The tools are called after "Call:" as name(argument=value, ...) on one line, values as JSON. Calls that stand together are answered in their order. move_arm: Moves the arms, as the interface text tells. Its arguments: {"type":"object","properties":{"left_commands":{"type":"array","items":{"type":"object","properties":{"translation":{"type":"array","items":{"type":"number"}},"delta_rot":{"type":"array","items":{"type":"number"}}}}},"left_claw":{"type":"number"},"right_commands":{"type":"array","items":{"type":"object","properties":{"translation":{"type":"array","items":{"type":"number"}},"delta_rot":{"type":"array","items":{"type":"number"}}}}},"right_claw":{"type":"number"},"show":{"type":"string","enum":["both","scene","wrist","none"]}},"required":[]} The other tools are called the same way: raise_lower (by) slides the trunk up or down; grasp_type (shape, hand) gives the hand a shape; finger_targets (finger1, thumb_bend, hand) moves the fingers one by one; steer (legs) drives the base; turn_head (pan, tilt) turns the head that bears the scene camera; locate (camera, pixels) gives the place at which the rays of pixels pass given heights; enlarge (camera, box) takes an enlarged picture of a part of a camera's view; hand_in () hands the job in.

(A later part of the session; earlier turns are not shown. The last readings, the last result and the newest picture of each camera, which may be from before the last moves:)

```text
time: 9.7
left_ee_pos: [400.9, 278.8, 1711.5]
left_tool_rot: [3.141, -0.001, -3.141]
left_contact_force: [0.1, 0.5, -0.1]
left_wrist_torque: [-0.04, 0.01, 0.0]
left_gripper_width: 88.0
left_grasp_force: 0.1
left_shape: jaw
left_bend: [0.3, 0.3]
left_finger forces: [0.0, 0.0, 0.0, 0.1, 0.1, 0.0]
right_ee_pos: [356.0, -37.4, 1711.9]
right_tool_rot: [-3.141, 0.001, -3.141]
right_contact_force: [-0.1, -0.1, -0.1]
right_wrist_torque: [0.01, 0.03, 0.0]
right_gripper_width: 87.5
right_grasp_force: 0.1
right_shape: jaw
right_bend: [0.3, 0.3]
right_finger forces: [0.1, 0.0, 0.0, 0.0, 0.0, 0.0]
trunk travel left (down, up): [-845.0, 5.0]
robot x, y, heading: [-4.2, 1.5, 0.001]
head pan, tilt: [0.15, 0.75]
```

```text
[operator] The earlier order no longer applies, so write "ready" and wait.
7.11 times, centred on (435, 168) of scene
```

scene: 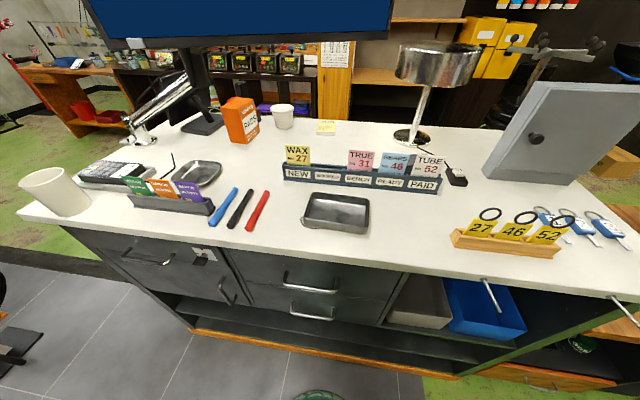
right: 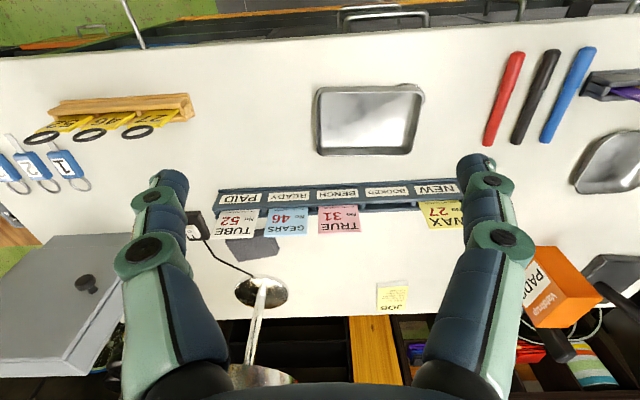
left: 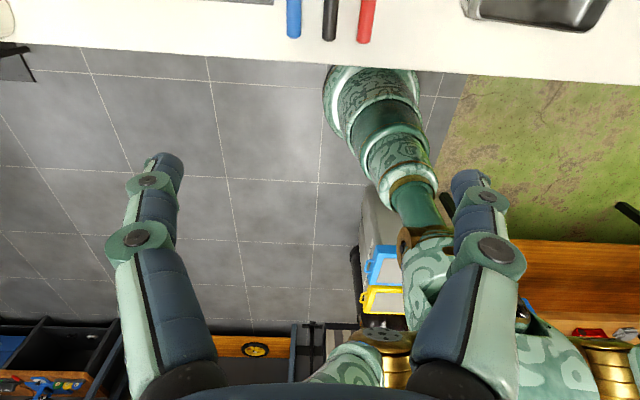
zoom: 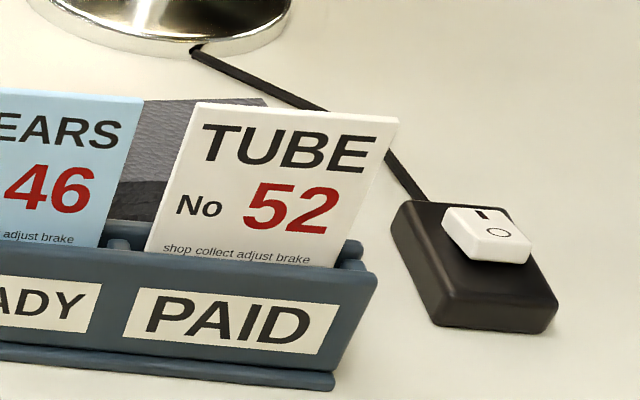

+++++

• **WRITTEN TASK**:
Repeat the listing in full and exactly. Do not include any images. Write them as strings in a JSON array, leaving out blank lines.

• **EXERCISE RESPONSE**:
[
  "The tools are called after \"Call:\" as name(argument=value, ...) on one line, values as JSON. Calls that stand together are answered in their order. move_arm: Moves the arms, as the interface text tells. Its arguments: {\"type\":\"object\",\"properties\":{\"left_commands\":{\"type\":\"array\",\"items\":{\"type\":\"object\",\"properties\":{\"translation\":{\"type\":\"array\",\"items\":{\"type\":\"number\"}},\"delta_rot\":{\"type\":\"array\",\"items\":{\"type\":\"number\"}}}}},\"left_claw\":{\"type\":\"number\"},\"right_commands\":{\"type\":\"array\",\"items\":{\"type\":\"object\",\"properties\":{\"translation\":{\"type\":\"array\",\"items\":{\"type\":\"number\"}},\"delta_rot\":{\"type\":\"array\",\"items\":{\"type\":\"number\"}}}}},\"right_claw\":{\"type\":\"number\"},\"show\":{\"type\":\"string\",\"enum\":[\"both\",\"scene\",\"wrist\",\"none\"]}},\"required\":[]} The other tools are called the same way: raise_lower (by) slides the trunk up or down; grasp_type (shape, hand) gives the hand a shape; finger_targets (finger1, thumb_bend, hand) moves the fingers one by one; steer (legs) drives the base; turn_head (pan, tilt) turns the head that bears the scene camera; locate (camera, pixels) gives the place at which the rays of pixels pass given heights; enlarge (camera, box) takes an enlarged picture of a part of a camera's view; hand_in () hands the job in.",
  "(A later part of the session; earlier turns are not shown. The last readings, the last result and the newest picture of each camera, which may be from before the last moves:)",
  "```text",
  "time: 9.7",
  "left_ee_pos: [400.9, 278.8, 1711.5]",
  "left_tool_rot: [3.141, -0.001, -3.141]",
  "left_contact_force: [0.1, 0.5, -0.1]",
  "left_wrist_torque: [-0.04, 0.01, 0.0]",
  "left_gripper_width: 88.0",
  "left_grasp_force: 0.1",
  "left_shape: jaw",
  "left_bend: [0.3, 0.3]",
  "left_finger forces: [0.0, 0.0, 0.0, 0.1, 0.1, 0.0]",
  "right_ee_pos: [356.0, -37.4, 1711.9]",
  "right_tool_rot: [-3.141, 0.001, -3.141]",
  "right_contact_force: [-0.1, -0.1, -0.1]",
  "right_wrist_torque: [0.01, 0.03, 0.0]",
  "right_gripper_width: 87.5",
  "right_grasp_force: 0.1",
  "right_shape: jaw",
  "right_bend: [0.3, 0.3]",
  "right_finger forces: [0.1, 0.0, 0.0, 0.0, 0.0, 0.0]",
  "trunk travel left (down, up): [-845.0, 5.0]",
  "robot x, y, heading: [-4.2, 1.5, 0.001]",
  "head pan, tilt: [0.15, 0.75]",
  "```",
  "```text",
  "[operator] The earlier order no longer applies, so write \"ready\" and wait.",
  "7.11 times, centred on (435, 168) of scene",
  "```",
  "scene: ",
  "right: ",
  "left: ",
  "zoom: "
]